> _Problem statement_
Output all of the data below exactly as given.

···

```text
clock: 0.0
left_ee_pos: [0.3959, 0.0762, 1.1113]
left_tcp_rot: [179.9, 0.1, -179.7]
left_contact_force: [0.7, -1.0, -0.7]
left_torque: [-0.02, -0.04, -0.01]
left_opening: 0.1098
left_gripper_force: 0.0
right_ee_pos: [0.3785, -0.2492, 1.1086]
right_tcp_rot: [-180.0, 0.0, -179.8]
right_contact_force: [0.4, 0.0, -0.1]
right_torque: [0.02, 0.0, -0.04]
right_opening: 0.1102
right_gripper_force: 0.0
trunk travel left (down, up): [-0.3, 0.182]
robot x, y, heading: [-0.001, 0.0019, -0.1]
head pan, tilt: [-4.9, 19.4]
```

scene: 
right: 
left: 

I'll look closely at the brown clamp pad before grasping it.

···

> _Written answer_
```text
clock: 0.0
left_ee_pos: [0.3959, 0.0762, 1.1113]
left_tcp_rot: [179.9, 0.1, -179.7]
left_contact_force: [0.7, -1.0, -0.7]
left_torque: [-0.02, -0.04, -0.01]
left_opening: 0.1098
left_gripper_force: 0.0
right_ee_pos: [0.3785, -0.2492, 1.1086]
right_tcp_rot: [-180.0, 0.0, -179.8]
right_contact_force: [0.4, 0.0, -0.1]
right_torque: [0.02, 0.0, -0.04]
right_opening: 0.1102
right_gripper_force: 0.0
trunk travel left (down, up): [-0.3, 0.182]
robot x, y, heading: [-0.001, 0.0019, -0.1]
head pan, tilt: [-4.9, 19.4]
```

scene: 
right: 
left: 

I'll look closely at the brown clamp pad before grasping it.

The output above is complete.